All you need to know about posted workers in the EU and how the Parliament wants to stop unfair competition and protect workers.
The issue of posted workers has always proved a controversial one as it can be tricky finding the right balance between protecting workers and employment and boosting competition between companies.
The EU is reforming the rules on the posting of workers. The aim is to ensure better protection for posted workers and a level playing field between companies that are local and those that are posting workers.
On 29 May 2018, MEPs approved the new rules, ensuring people will receive equal pay for doing the same work in the same area.
What posted workers are
Companies can provide services in other EU countries without having to establish themselves there by sending out employees to carry out the tasks required. This sending out is known as posting.
Posted workers are still legally employed in the EU country their company is based in and are not subject to the labour market rules of the country where they are temporarily working. This also means they continue to be covered by social security of their country of origin.
Postings can also be used to fill skill shortages, especially when highly-qualified personnel is needed. It is a common practice in certain economic sectors. Industry accounts for 69.1% (including construction with 45%), services for 29.4% and agriculture and fishing for 1.5%.
However, posted workers are only based in another EU country temporarily, so they are different from workers who move abroad to work there on a long-term or permanent basis. Unlike posted workers, they are subject to the same rights and obligations as other people working in that country and also covered by its social security.
The need for a reform
Current EU rules governing posted workers date back to 1996 and set minimum conditions for them, such as minimum pay rates, maximum working periods, minimum paid annual holidays and how they should be hired.
Over the past 20 years the EU’s economy and labour market has evolved significantly, which makes a revision of the legislation necessary. Companies can decide to take advantage of the difference in labour costs between EU countries, which can lead to unfair competition.
As employers are not obliged to pay posted workers more than the minimum wage set by the host country, they usually earn less than local workers for the same job. According to the Commission, posted workers can earn up to 50% less in some cases.
Loopholes in the current legislation have led as well to an increase of fraudulent practices such as companies that exist on paper only or fake subcontracting, that involve the exploitation of posted workers.
The main points of the reform
Under the proposed new rules posted workers are subject to the rules on remuneration in the country they have been set to. This could either be set by law or by certain collective agreements. Employers would have to pay for travel, food and acommodation instead of deducting these costs from workers' salaries.
The maximum posting period would be capped at 12 months, with a possible extension of six months. After that working conditions will be subject to the labour rules of the country they are working in. Cooperation between EU countries to tackle fraud would also be boosted.
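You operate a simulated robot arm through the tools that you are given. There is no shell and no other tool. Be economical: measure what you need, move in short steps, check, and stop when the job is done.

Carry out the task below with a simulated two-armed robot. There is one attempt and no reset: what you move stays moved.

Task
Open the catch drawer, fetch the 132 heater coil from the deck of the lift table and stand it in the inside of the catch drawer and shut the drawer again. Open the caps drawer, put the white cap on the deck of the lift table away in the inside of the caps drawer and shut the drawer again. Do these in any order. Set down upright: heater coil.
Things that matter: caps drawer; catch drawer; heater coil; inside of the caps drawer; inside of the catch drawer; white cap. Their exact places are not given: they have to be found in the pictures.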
In addition temporary work agencies would have to guarantee posted workers the same conditions that apply to other temporary workers hired in the country they have been sent to.
These new rules would also apply to the transport sector once specific legislation regarding it has entered into force.
Posting in numbers
Between 2010 and 2016 the number of posted workers in the EU increased by 69% to 2.3 million. However, posted workers still only represent 0.4% of the EU’s total workforce.
Most posted workers (82.3%) get sent to EU countries in Western Europe, with Germany, France and Belgium receiving about 50% of all posted workers. The countries that send out the most posted workers are Poland, Germany and Slovenia. Workers are usually posted in neighbouring countries.
Once the directive enters into force, EU countries will have two years to transpose the rules into national law.